Similarly there is evidence that sex buying reduces men’s empathy for women, and makes them more likely to stalk, harass, rape and assault their intimate partners and women in the general population.

Clearly therefore prostitution is damaging to society and any increase is bound to lead to worsening inequality between the sexes.

We are concerned to note that evidence suggests that:

  • Prostitution is increasing in the UK. For example, a recent report noted a 400% increase in women entering prostitution in Sheffield due to benefit sanctions and cuts.
  • Prostitution buying is becoming more acceptable, especially among young people who have grown up in our increasingly pornified culture and with easy access to online porn (in which the vast majority of scenes feature violence against women).
  • Sexual violence is at record levels and most of the victims are young (about 30% are under 16) and young people are more likely than older people to accept violence in intimate relationships.

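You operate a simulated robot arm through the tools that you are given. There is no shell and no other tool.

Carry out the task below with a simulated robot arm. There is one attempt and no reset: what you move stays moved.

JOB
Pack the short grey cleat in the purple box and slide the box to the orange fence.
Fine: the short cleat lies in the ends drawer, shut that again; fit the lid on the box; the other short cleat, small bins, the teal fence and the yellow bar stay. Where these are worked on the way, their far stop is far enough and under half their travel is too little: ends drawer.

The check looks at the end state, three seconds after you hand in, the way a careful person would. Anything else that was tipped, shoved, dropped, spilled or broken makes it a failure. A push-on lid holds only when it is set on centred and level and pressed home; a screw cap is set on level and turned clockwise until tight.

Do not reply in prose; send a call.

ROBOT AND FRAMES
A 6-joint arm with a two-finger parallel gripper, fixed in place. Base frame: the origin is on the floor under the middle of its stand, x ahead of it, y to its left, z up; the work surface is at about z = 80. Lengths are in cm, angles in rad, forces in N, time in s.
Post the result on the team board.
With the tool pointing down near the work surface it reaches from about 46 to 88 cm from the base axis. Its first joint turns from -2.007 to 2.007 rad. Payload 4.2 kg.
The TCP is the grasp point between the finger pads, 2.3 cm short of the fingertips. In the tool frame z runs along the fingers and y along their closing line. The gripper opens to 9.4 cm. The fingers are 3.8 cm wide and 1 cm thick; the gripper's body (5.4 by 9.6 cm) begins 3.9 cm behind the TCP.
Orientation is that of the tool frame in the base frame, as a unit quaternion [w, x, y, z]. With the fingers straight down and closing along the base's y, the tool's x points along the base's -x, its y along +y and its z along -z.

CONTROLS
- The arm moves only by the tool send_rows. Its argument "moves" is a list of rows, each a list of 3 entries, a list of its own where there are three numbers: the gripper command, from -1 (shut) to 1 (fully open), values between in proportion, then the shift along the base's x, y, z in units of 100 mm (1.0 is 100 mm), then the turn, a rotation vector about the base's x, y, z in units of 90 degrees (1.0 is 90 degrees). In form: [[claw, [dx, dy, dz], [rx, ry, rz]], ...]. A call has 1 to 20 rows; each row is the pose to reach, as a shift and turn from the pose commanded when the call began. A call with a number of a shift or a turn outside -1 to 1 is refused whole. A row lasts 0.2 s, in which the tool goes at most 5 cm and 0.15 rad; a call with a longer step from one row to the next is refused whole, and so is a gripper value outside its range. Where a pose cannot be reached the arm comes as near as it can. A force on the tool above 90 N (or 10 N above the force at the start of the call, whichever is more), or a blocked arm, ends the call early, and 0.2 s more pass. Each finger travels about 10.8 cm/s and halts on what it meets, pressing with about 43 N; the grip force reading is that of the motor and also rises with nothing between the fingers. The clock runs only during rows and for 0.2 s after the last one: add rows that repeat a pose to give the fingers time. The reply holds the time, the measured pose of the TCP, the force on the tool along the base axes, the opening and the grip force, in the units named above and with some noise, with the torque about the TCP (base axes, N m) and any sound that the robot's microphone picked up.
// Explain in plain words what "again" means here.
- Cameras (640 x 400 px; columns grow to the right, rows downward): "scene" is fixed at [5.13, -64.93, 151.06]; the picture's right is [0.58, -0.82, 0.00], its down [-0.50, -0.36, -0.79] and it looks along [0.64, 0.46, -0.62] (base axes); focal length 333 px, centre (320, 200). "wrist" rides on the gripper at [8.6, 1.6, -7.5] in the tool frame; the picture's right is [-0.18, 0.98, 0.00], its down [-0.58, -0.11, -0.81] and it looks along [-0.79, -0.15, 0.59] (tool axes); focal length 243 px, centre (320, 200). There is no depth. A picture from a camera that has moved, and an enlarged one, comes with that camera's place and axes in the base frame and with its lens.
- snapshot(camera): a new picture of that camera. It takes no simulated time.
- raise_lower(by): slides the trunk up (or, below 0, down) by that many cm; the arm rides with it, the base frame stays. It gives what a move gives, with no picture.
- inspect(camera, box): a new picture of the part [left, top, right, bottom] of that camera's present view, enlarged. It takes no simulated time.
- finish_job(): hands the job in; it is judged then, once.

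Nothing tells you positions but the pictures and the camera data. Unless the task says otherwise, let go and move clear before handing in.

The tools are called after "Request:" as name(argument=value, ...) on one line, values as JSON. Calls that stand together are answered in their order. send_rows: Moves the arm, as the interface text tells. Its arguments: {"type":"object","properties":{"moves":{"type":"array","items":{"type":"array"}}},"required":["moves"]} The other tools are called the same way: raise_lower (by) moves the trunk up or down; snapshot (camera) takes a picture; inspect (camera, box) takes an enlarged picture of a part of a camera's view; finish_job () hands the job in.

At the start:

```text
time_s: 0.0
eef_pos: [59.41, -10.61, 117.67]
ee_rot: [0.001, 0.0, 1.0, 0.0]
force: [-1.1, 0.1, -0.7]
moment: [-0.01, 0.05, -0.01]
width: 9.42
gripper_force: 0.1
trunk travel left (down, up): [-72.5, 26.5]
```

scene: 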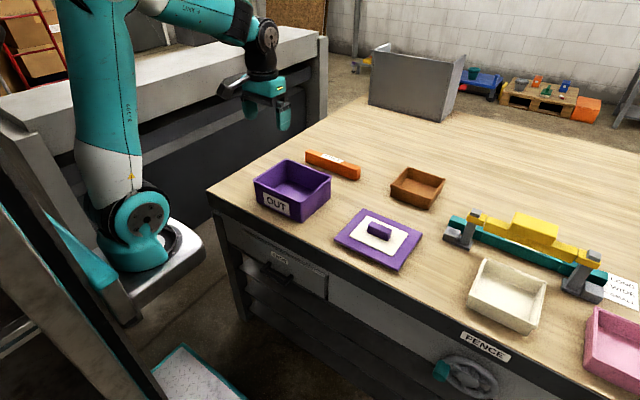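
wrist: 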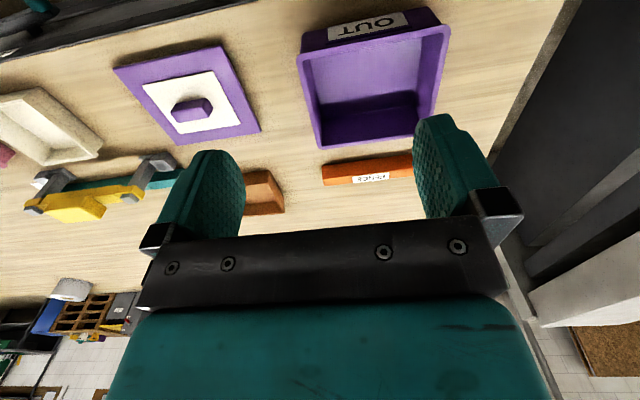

We believe that this is a catastrophe for women and girls, for the possibility of equality between the sexes and for the very fabric of our society, and it makes the realisation of the SDGs, and SDG5 in particular, a distant pipe dream.

The Conservative government, and the Coalition government that preceded it, have presided over the systematic withdrawal of economic resources from women and children. For example:

  • The burden of austerity is being borne disproportionately by women, with 86% of savings from tax and benefit measures (2010-2020) coming from women’s pockets.
  • The tripling of the student tuition fees and the increase of the interest rates that apply to them have a disproportionate effect on women because they are likely to earn less than their male counterparts. As things stand many, if not most, women will never pay off their student debt and so will be saddled with an effective 41+% marginal tax rate for all the years they earn over the threshold for repayments (currently £21,000).
  • A lack of political will to hold absent fathers to account for the money they owe to the mothers of their children means that most of the £4 billion that absent fathers owe the mothers of their children through the CSA will never be collected. New CMA rules further disadvantage single parents, 91% of whom are women.
  • The lower minimum wage for under 25s has a disproportionate effect on women because they are more likely to be in low paid occupations like cleaning, childcare and social care.
  • Lone parents are now moved onto Jobseeker’s Allowance when their youngest child reaches five [now three] years of age, making them at risk of benefit sanctions for minor infractions, which can tip many lone parent families into destitution.
  • The extreme shortage of affordable secure family housing means that many families are forced to move frequently, uprooting them from formal and informal local support. For single mothers in particular this can be catastrophic.
  • Cuts to specialist services for women in prostitution, victims of other forms of male violence including specialist services for black and minority ethnic (BME) women, and the removal of domestic abuse services for women in order to create services for men, mean more women are trapped in prostitution and violent relationships, and are left to deal alone with the effects of trauma, thus reducing their ability to rebuild their lives. The impact on BME women, disabled women and women with insecure immigration status is particularly severe.
  • Universal Credit is paid to a designated person in a two-parent family (usually the man in a heterosexual couple), with the other parent being defined as the lead carer. This tends to entrench women’s financial dependence on her partner, thus increasing his power within the relationship and putting her at greater risk of poverty should the relationship break down and making it harder for her to leave.
  • Reduction in funding to local councils and the imminent axing of their central government grant are inevitably having a serious impact on women as services that they depend on (such as services for children, support for the disabled and elderly, exit services for women in prostitution, parks and libraries) are axed or reduced.
  • Cuts to Legal Aid and the introduction of employment tribunal fees have had a disproportionate effect on all women, with BME and disabled women being hardest hit. The introduction of tribunal fees has led to a 75% drop in sex discrimination claims in England and Wales alone, making it less likely that employers will deal effectively with discrimination.
  • Changes to immigration law disproportionately affect women subject to immigration control with intersecting high needs, such as those fleeing trafficking and domestic violence.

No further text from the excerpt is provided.